Your cheese is a genius

It's been years since we all learned that exposing your baby to Mozart in the crib made it a certifiable genius (the parents were merely certifiable). And while that had all the marks of a major, internationally significant story for the ages, namely:

--anybody could get the same results simply by rushing out to buy Mozart CDs to play for their baby (which eliminates the annoyance of hard work and the uncertainty of genes) and
--other people could conveniently make piles of cash selling those recordings to their very smart customers (not the babies, the parents)

...while that may have been a very big deal, especially for the classical music industry, because it proved once and for all that art is actually useful (please believe us!), there is now a story that may even eclipse that, particularly if you don't have a child (let's face it, it's probably too late for your little doofus anyway) or you are part of the wine and cheese crowd.

Some folks in Switzerland wanted to find out if the flavor of cheese changed based on what music it listened to. This has always been of deep concern, along with questions about chickens and road crossings (why doesn't somebody just ask the chickens?). If you find yourself wondering what sort of geniuses would come up with such a study, it is obviously a group of persons who listened to Mozart all the time as babies. That is why you didn't think of it.

In homage to the first study, researchers tested different cheeses, giving them playlists of different kinds of music. There was ambient, techno, classical, rock, and hip-hop. Apparently, the cheese that listened to hip-hop was sweeter. Which was apparently what the head of the experiment was hoping for (let's hope there are no holes in his methodology). While this may seem like a blow to classical music (they used Mozart again), it isn't over until they do a follow-up experiment and find out what happens to the people who eat the cheese. I'm betting the mozart-eaters will all grow up to win Nobels.

Also, it turns out that the experiment was done in a place called Burgdorf.

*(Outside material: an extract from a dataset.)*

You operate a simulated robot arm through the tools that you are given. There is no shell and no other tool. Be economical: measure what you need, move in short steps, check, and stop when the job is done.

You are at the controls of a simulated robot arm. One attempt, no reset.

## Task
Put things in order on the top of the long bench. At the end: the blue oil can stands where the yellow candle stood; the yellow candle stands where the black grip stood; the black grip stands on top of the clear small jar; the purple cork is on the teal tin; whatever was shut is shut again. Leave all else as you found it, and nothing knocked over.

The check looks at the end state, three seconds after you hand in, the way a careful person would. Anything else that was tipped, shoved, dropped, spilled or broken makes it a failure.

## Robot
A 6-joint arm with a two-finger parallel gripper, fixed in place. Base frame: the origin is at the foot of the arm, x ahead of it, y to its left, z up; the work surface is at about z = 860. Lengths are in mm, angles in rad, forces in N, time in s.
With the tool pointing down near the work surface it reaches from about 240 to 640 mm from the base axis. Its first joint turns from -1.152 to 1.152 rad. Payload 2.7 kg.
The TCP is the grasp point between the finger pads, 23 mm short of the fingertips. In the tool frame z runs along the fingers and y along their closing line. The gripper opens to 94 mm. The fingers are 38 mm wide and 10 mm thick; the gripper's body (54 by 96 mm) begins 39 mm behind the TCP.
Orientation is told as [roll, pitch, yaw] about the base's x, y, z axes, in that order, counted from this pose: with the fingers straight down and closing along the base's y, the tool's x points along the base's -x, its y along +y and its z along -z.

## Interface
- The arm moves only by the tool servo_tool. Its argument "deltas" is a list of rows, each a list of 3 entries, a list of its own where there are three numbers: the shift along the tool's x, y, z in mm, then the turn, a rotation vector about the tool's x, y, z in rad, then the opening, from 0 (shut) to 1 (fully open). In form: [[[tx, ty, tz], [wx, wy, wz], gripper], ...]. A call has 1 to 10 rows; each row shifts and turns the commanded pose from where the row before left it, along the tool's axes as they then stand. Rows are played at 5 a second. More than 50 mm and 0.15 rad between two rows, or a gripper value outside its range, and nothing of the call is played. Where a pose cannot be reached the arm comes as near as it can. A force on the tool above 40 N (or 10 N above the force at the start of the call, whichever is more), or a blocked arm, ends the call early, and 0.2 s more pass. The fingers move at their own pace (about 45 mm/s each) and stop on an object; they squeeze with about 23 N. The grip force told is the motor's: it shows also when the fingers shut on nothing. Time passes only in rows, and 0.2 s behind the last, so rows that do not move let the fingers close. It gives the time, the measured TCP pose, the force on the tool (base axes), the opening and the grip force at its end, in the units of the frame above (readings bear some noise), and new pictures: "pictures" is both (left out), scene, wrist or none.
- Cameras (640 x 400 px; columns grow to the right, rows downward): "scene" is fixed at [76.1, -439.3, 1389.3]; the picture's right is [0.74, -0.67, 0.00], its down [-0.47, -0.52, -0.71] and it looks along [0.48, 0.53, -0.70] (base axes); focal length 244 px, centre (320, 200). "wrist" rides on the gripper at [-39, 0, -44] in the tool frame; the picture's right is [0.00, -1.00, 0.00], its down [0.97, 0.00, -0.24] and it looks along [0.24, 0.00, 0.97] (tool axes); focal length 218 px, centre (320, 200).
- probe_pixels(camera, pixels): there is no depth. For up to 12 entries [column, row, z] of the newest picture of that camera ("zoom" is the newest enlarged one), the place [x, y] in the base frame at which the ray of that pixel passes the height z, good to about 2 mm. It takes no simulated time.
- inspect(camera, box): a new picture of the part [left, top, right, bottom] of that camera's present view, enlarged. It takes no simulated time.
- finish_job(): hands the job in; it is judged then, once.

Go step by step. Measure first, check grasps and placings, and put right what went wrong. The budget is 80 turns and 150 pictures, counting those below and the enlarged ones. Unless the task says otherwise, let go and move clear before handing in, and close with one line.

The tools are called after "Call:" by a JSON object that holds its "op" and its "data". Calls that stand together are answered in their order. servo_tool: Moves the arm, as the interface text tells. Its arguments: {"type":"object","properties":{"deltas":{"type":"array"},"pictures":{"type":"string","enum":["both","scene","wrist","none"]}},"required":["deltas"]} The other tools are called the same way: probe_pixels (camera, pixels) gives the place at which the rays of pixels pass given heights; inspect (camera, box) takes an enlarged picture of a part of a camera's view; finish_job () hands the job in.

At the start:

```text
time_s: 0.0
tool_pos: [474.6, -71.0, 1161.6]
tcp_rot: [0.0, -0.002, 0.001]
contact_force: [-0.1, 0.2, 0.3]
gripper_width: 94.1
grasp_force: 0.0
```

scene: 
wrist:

Remember it? It came up in a blog I wrote last year about web traffic. And the traffic from Burgdorf was right around the time they must have been conceiving the experiment....hmmm.

Well it's too bad they didn't select any of my music. I've played for people eating cheese before, but not for the cheese directly. I could have provided them with my own playlist. For one thing, I'd be extremely curious about the effects of playing Erik Satie on cheese. I guess I'll have to do that experiment myself.